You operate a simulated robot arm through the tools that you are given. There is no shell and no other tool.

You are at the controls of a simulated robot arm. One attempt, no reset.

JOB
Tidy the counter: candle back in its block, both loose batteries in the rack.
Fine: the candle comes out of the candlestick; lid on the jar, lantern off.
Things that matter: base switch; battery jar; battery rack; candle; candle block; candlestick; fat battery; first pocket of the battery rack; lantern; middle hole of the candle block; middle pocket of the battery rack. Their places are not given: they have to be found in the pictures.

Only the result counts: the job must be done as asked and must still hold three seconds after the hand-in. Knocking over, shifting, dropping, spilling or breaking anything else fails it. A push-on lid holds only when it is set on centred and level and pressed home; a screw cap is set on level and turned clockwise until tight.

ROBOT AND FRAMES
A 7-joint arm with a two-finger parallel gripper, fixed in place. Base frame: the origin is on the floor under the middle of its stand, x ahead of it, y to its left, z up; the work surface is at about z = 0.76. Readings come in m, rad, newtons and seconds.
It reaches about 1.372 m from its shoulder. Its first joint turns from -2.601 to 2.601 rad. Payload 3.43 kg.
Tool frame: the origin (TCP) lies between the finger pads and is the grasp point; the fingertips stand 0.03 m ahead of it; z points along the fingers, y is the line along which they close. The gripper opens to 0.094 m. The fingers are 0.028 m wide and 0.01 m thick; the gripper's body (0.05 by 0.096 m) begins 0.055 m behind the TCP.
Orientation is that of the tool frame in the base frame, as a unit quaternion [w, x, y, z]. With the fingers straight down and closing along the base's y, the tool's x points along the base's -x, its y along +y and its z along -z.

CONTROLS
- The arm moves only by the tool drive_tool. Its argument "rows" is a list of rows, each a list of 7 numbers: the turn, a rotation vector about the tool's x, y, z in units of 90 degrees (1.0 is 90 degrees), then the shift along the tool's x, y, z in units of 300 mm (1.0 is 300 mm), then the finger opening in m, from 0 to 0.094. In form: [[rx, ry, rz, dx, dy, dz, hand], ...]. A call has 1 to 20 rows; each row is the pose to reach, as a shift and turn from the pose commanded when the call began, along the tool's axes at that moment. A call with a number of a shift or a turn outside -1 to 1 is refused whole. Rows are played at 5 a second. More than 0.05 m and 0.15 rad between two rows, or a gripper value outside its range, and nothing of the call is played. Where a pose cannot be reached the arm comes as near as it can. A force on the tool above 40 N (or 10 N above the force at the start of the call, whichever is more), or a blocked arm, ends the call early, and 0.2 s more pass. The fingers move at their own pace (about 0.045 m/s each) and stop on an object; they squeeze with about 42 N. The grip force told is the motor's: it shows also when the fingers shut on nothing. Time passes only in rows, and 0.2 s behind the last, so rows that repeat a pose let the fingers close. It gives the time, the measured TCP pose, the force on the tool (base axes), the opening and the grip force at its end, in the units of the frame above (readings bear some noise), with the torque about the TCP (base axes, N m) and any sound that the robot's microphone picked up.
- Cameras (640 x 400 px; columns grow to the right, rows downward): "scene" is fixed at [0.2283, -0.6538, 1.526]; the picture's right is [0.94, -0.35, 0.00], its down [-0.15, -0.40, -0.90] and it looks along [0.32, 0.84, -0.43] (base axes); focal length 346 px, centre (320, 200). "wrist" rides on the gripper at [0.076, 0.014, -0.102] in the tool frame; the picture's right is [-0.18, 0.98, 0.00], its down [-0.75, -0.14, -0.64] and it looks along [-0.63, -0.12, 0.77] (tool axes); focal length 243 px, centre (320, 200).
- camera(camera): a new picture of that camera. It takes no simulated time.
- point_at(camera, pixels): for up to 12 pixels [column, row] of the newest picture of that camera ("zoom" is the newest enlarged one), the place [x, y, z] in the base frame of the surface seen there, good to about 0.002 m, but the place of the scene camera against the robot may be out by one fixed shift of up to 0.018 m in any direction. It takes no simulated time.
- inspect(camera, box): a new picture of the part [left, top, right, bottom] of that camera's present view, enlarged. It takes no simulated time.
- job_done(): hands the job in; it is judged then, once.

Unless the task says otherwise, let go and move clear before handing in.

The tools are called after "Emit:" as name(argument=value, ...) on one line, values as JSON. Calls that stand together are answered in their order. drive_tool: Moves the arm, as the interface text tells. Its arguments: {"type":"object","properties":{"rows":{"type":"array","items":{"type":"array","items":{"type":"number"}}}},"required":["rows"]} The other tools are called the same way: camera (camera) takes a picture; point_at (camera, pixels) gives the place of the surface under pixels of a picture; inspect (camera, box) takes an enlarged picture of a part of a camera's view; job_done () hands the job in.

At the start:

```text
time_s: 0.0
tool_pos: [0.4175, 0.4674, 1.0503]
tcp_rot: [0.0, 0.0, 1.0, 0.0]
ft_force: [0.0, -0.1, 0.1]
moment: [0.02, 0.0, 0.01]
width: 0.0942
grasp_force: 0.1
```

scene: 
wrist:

**YOUR TASK:**
Output the full listing exactly as it stands.

**WRITTEN RESPONSE:**
You operate a simulated robot arm through the tools that you are given. There is no shell and no other tool.

You are at the controls of a simulated robot arm. One attempt, no reset.

JOB
Tidy the counter: candle back in its block, both loose batteries in the rack.
Fine: the candle comes out of the candlestick; lid on the jar, lantern off.
Things that matter: base switch; battery jar; battery rack; candle; candle block; candlestick; fat battery; first pocket of the battery rack; lantern; middle hole of the candle block; middle pocket of the battery rack. Their places are not given: they have to be found in the pictures.

Only the result counts: the job must be done as asked and must still hold three seconds after the hand-in. Knocking over, shifting, dropping, spilling or breaking anything else fails it. A push-on lid holds only when it is set on centred and level and pressed home; a screw cap is set on level and turned clockwise until tight.

ROBOT AND FRAMES
A 7-joint arm with a two-finger parallel gripper, fixed in place. Base frame: the origin is on the floor under the middle of its stand, x ahead of it, y to its left, z up; the work surface is at about z = 0.76. Readings come in m, rad, newtons and seconds.
It reaches about 1.372 m from its shoulder. Its first joint turns from -2.601 to 2.601 rad. Payload 3.43 kg.
Tool frame: the origin (TCP) lies between the finger pads and is the grasp point; the fingertips stand 0.03 m ahead of it; z points along the fingers, y is the line along which they close. The gripper opens to 0.094 m. The fingers are 0.028 m wide and 0.01 m thick; the gripper's body (0.05 by 0.096 m) begins 0.055 m behind the TCP.
Orientation is that of the tool frame in the base frame, as a unit quaternion [w, x, y, z]. With the fingers straight down and closing along the base's y, the tool's x points along the base's -x, its y along +y and its z along -z.

CONTROLS
- The arm moves only by the tool drive_tool. Its argument "rows" is a list of rows, each a list of 7 numbers: the turn, a rotation vector about the tool's x, y, z in units of 90 degrees (1.0 is 90 degrees), then the shift along the tool's x, y, z in units of 300 mm (1.0 is 300 mm), then the finger opening in m, from 0 to 0.094. In form: [[rx, ry, rz, dx, dy, dz, hand], ...]. A call has 1 to 20 rows; each row is the pose to reach, as a shift and turn from the pose commanded when the call began, along the tool's axes at that moment. A call with a number of a shift or a turn outside -1 to 1 is refused whole. Rows are played at 5 a second. More than 0.05 m and 0.15 rad between two rows, or a gripper value outside its range, and nothing of the call is played. Where a pose cannot be reached the arm comes as near as it can. A force on the tool above 40 N (or 10 N above the force at the start of the call, whichever is more), or a blocked arm, ends the call early, and 0.2 s more pass. The fingers move at their own pace (about 0.045 m/s each) and stop on an object; they squeeze with about 42 N. The grip force told is the motor's: it shows also when the fingers shut on nothing. Time passes only in rows, and 0.2 s behind the last, so rows that repeat a pose let the fingers close. It gives the time, the measured TCP pose, the force on the tool (base axes), the opening and the grip force at its end, in the units of the frame above (readings bear some noise), with the torque about the TCP (base axes, N m) and any sound that the robot's microphone picked up.
- Cameras (640 x 400 px; columns grow to the right, rows downward): "scene" is fixed at [0.2283, -0.6538, 1.526]; the picture's right is [0.94, -0.35, 0.00], its down [-0.15, -0.40, -0.90] and it looks along [0.32, 0.84, -0.43] (base axes); focal length 346 px, centre (320, 200). "wrist" rides on the gripper at [0.076, 0.014, -0.102] in the tool frame; the picture's right is [-0.18, 0.98, 0.00], its down [-0.75, -0.14, -0.64] and it looks along [-0.63, -0.12, 0.77] (tool axes); focal length 243 px, centre (320, 200).
- camera(camera): a new picture of that camera. It takes no simulated time.
- point_at(camera, pixels): for up to 12 pixels [column, row] of the newest picture of that camera ("zoom" is the newest enlarged one), the place [x, y, z] in the base frame of the surface seen there, good to about 0.002 m, but the place of the scene camera against the robot may be out by one fixed shift of up to 0.018 m in any direction. It takes no simulated time.
- inspect(camera, box): a new picture of the part [left, top, right, bottom] of that camera's present view, enlarged. It takes no simulated time.
- job_done(): hands the job in; it is judged then, once.

Unless the task says otherwise, let go and move clear before handing in.

The tools are called after "Emit:" as name(argument=value, ...) on one line, values as JSON. Calls that stand together are answered in their order. drive_tool: Moves the arm, as the interface text tells. Its arguments: {"type":"object","properties":{"rows":{"type":"array","items":{"type":"array","items":{"type":"number"}}}},"required":["rows"]} The other tools are called the same way: camera (camera) takes a picture; point_at (camera, pixels) gives the place of the surface under pixels of a picture; inspect (camera, box) takes an enlarged picture of a part of a camera's view; job_done () hands the job in.

At the start:

```text
time_s: 0.0
tool_pos: [0.4175, 0.4674, 1.0503]
tcp_rot: [0.0, 0.0, 1.0, 0.0]
ft_force: [0.0, -0.1, 0.1]
moment: [0.02, 0.0, 0.01]
width: 0.0942
grasp_force: 0.1
```

scene: 
wrist:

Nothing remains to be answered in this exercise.